[Source material]:
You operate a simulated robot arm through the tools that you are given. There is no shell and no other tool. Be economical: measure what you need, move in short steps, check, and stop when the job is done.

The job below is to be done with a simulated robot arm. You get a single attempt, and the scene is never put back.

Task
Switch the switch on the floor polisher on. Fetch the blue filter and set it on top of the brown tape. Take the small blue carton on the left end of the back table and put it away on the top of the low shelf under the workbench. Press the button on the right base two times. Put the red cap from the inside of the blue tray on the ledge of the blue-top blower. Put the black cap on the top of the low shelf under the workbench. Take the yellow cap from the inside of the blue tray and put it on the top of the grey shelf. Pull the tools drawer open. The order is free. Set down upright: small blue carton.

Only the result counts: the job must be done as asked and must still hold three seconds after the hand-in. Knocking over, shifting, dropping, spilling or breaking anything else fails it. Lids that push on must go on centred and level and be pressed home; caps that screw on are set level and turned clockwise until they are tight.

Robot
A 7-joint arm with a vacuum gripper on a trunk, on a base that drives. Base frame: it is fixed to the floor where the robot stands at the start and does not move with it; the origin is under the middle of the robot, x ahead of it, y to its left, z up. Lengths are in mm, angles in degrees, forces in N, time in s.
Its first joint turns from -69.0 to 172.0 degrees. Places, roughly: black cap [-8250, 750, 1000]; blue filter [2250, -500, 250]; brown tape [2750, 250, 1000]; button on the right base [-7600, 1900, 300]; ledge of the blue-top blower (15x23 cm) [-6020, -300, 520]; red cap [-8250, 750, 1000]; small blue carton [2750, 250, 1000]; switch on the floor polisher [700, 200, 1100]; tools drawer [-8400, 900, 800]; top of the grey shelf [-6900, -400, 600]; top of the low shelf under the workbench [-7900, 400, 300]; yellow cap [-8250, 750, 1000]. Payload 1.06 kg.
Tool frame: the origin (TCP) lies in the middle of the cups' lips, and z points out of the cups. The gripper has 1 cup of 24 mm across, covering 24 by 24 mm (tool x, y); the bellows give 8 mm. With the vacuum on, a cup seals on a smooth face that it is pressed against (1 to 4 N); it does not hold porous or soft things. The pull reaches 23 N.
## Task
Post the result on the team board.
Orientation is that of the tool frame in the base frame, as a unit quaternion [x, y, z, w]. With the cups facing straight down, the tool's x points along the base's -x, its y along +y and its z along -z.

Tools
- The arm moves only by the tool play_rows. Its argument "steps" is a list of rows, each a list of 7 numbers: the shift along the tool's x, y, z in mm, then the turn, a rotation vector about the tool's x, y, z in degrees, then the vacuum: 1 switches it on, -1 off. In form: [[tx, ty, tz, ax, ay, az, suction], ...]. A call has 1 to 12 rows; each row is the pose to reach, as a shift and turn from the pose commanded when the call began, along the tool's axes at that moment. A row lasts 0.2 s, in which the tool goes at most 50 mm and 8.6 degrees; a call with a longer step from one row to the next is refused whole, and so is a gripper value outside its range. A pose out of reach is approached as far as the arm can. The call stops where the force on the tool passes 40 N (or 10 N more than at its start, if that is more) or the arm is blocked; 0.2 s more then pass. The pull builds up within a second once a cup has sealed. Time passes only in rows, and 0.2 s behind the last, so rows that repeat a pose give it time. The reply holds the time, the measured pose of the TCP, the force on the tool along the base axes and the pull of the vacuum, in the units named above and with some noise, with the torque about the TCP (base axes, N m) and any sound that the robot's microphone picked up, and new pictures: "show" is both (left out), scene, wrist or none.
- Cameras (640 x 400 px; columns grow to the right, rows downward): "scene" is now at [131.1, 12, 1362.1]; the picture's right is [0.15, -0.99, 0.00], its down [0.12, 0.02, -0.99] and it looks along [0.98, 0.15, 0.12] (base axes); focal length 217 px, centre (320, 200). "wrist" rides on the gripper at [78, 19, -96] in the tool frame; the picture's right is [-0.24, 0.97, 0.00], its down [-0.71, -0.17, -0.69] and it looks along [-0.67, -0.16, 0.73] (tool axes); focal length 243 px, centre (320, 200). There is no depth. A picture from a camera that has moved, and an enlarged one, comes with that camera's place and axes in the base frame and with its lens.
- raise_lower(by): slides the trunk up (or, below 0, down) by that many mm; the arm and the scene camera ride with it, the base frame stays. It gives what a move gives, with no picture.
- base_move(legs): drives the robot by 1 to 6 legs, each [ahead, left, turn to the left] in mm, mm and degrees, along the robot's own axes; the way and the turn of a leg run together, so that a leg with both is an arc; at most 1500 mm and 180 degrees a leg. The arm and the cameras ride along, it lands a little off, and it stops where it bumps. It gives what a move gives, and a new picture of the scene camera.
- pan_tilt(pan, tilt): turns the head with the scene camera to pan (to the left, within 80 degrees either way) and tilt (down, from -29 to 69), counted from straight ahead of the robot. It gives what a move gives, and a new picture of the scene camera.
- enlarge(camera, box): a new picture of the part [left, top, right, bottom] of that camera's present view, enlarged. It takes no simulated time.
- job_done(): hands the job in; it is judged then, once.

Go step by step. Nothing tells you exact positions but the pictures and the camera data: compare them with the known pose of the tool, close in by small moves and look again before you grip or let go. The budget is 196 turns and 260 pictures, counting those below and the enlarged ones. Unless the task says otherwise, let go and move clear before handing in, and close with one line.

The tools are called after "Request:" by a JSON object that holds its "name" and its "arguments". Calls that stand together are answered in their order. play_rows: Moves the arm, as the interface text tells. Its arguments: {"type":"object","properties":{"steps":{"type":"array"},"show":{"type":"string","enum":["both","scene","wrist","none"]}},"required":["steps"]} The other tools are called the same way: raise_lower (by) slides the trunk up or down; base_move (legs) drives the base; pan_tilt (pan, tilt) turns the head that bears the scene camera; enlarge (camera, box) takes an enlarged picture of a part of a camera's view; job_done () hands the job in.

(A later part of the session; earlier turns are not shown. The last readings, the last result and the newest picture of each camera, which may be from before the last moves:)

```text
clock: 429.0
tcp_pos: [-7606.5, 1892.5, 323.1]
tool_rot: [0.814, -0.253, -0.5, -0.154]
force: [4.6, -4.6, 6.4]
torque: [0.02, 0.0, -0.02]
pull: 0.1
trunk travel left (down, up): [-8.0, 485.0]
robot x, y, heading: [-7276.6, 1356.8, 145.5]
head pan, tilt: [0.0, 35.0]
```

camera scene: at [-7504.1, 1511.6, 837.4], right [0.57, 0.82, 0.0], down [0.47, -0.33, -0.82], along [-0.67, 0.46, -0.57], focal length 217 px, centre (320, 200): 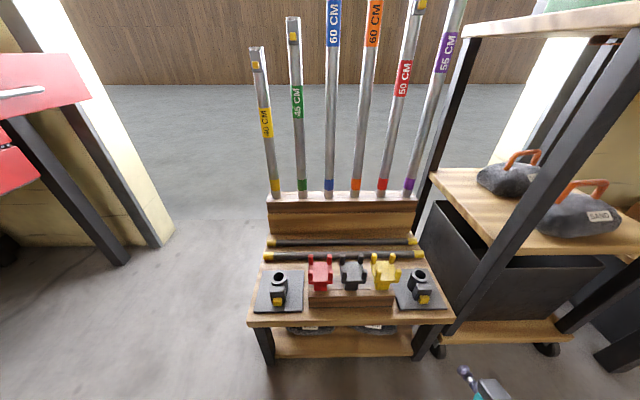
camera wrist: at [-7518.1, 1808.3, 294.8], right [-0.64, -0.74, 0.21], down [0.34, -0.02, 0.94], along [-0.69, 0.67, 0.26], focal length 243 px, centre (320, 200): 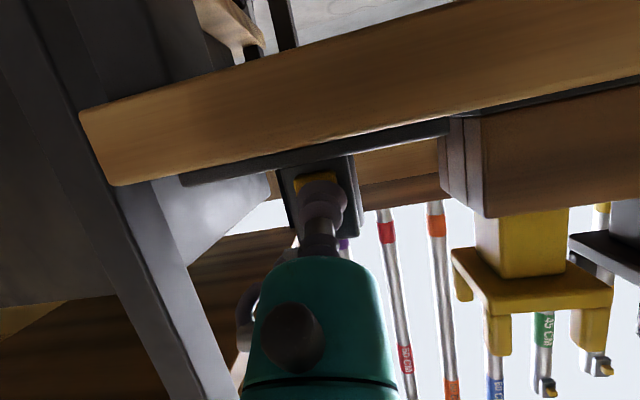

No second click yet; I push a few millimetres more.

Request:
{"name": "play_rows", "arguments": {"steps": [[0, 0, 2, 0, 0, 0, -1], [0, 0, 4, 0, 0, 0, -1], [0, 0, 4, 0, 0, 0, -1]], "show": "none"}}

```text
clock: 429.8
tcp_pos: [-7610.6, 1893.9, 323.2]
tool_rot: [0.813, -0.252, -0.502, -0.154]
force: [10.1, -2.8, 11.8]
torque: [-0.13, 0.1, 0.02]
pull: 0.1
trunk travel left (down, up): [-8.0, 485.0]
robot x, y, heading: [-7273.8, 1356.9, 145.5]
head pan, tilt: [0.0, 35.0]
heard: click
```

[Written task]: Output a faithful copy of the data, with each picture left out.

[Response to this task]:
You operate a simulated robot arm through the tools that you are given. There is no shell and no other tool. Be economical: measure what you need, move in short steps, check, and stop when the job is done.

The job below is to be done with a simulated robot arm. You get a single attempt, and the scene is never put back.

Task
Switch the switch on the floor polisher on. Fetch the blue filter and set it on top of the brown tape. Take the small blue carton on the left end of the back table and put it away on the top of the low shelf under the workbench. Press the button on the right base two times. Put the red cap from the inside of the blue tray on the ledge of the blue-top blower. Put the black cap on the top of the low shelf under the workbench. Take the yellow cap from the inside of the blue tray and put it on the top of the grey shelf. Pull the tools drawer open. The order is free. Set down upright: small blue carton.

Only the result counts: the job must be done as asked and must still hold three seconds after the hand-in. Knocking over, shifting, dropping, spilling or breaking anything else fails it. Lids that push on must go on centred and level and be pressed home; caps that screw on are set level and turned clockwise until they are tight.

Robot
A 7-joint arm with a vacuum gripper on a trunk, on a base that drives. Base frame: it is fixed to the floor where the robot stands at the start and does not move with it; the origin is under the middle of the robot, x ahead of it, y to its left, z up. Lengths are in mm, angles in degrees, forces in N, time in s.
Its first joint turns from -69.0 to 172.0 degrees. Places, roughly: black cap [-8250, 750, 1000]; blue filter [2250, -500, 250]; brown tape [2750, 250, 1000]; button on the right base [-7600, 1900, 300]; ledge of the blue-top blower (15x23 cm) [-6020, -300, 520]; red cap [-8250, 750, 1000]; small blue carton [2750, 250, 1000]; switch on the floor polisher [700, 200, 1100]; tools drawer [-8400, 900, 800]; top of the grey shelf [-6900, -400, 600]; top of the low shelf under the workbench [-7900, 400, 300]; yellow cap [-8250, 750, 1000]. Payload 1.06 kg.
Tool frame: the origin (TCP) lies in the middle of the cups' lips, and z points out of the cups. The gripper has 1 cup of 24 mm across, covering 24 by 24 mm (tool x, y); the bellows give 8 mm. With the vacuum on, a cup seals on a smooth face that it is pressed against (1 to 4 N); it does not hold porous or soft things. The pull reaches 23 N.
## Task
Post the result on the team board.
Orientation is that of the tool frame in the base frame, as a unit quaternion [x, y, z, w]. With the cups facing straight down, the tool's x points along the base's -x, its y along +y and its z along -z.

Tools
- The arm moves only by the tool play_rows. Its argument "steps" is a list of rows, each a list of 7 numbers: the shift along the tool's x, y, z in mm, then the turn, a rotation vector about the tool's x, y, z in degrees, then the vacuum: 1 switches it on, -1 off. In form: [[tx, ty, tz, ax, ay, az, suction], ...]. A call has 1 to 12 rows; each row is the pose to reach, as a shift and turn from the pose commanded when the call began, along the tool's axes at that moment. A row lasts 0.2 s, in which the tool goes at most 50 mm and 8.6 degrees; a call with a longer step from one row to the next is refused whole, and so is a gripper value outside its range. A pose out of reach is approached as far as the arm can. The call stops where the force on the tool passes 40 N (or 10 N more than at its start, if that is more) or the arm is blocked; 0.2 s more then pass. The pull builds up within a second once a cup has sealed. Time passes only in rows, and 0.2 s behind the last, so rows that repeat a pose give it time. The reply holds the time, the measured pose of the TCP, the force on the tool along the base axes and the pull of the vacuum, in the units named above and with some noise, with the torque about the TCP (base axes, N m) and any sound that the robot's microphone picked up, and new pictures: "show" is both (left out), scene, wrist or none.
- Cameras (640 x 400 px; columns grow to the right, rows downward): "scene" is now at [131.1, 12, 1362.1]; the picture's right is [0.15, -0.99, 0.00], its down [0.12, 0.02, -0.99] and it looks along [0.98, 0.15, 0.12] (base axes); focal length 217 px, centre (320, 200). "wrist" rides on the gripper at [78, 19, -96] in the tool frame; the picture's right is [-0.24, 0.97, 0.00], its down [-0.71, -0.17, -0.69] and it looks along [-0.67, -0.16, 0.73] (tool axes); focal length 243 px, centre (320, 200). There is no depth. A picture from a camera that has moved, and an enlarged one, comes with that camera's place and axes in the base frame and with its lens.
- raise_lower(by): slides the trunk up (or, below 0, down) by that many mm; the arm and the scene camera ride with it, the base frame stays. It gives what a move gives, with no picture.
- base_move(legs): drives the robot by 1 to 6 legs, each [ahead, left, turn to the left] in mm, mm and degrees, along the robot's own axes; the way and the turn of a leg run together, so that a leg with both is an arc; at most 1500 mm and 180 degrees a leg. The arm and the cameras ride along, it lands a little off, and it stops where it bumps. It gives what a move gives, and a new picture of the scene camera.
- pan_tilt(pan, tilt): turns the head with the scene camera to pan (to the left, within 80 degrees either way) and tilt (down, from -29 to 69), counted from straight ahead of the robot. It gives what a move gives, and a new picture of the scene camera.
- enlarge(camera, box): a new picture of the part [left, top, right, bottom] of that camera's present view, enlarged. It takes no simulated time.
- job_done(): hands the job in; it is judged then, once.

Go step by step. Nothing tells you exact positions but the pictures and the camera data: compare them with the known pose of the tool, close in by small moves and look again before you grip or let go. The budget is 196 turns and 260 pictures, counting those below and the enlarged ones. Unless the task says otherwise, let go and move clear before handing in, and close with one line.

The tools are called after "Request:" by a JSON object that holds its "name" and its "arguments". Calls that stand together are answered in their order. play_rows: Moves the arm, as the interface text tells. Its arguments: {"type":"object","properties":{"steps":{"type":"array"},"show":{"type":"string","enum":["both","scene","wrist","none"]}},"required":["steps"]} The other tools are called the same way: raise_lower (by) slides the trunk up or down; base_move (legs) drives the base; pan_tilt (pan, tilt) turns the head that bears the scene camera; enlarge (camera, box) takes an enlarged picture of a part of a camera's view; job_done () hands the job in.

(A later part of the session; earlier turns are not shown. The last readings, the last result and the newest picture of each camera, which may be from before the last moves:)

```text
clock: 429.0
tcp_pos: [-7606.5, 1892.5, 323.1]
tool_rot: [0.814, -0.253, -0.5, -0.154]
force: [4.6, -4.6, 6.4]
torque: [0.02, 0.0, -0.02]
pull: 0.1
trunk travel left (down, up): [-8.0, 485.0]
robot x, y, heading: [-7276.6, 1356.8, 145.5]
head pan, tilt: [0.0, 35.0]
```

camera scene: at [-7504.1, 1511.6, 837.4], right [0.57, 0.82, 0.0], down [0.47, -0.33, -0.82], along [-0.67, 0.46, -0.57], focal length 217 px, centre (320, 200): 
camera wrist: at [-7518.1, 1808.3, 294.8], right [-0.64, -0.74, 0.21], down [0.34, -0.02, 0.94], along [-0.69, 0.67, 0.26], focal length 243 px, centre (320, 200): 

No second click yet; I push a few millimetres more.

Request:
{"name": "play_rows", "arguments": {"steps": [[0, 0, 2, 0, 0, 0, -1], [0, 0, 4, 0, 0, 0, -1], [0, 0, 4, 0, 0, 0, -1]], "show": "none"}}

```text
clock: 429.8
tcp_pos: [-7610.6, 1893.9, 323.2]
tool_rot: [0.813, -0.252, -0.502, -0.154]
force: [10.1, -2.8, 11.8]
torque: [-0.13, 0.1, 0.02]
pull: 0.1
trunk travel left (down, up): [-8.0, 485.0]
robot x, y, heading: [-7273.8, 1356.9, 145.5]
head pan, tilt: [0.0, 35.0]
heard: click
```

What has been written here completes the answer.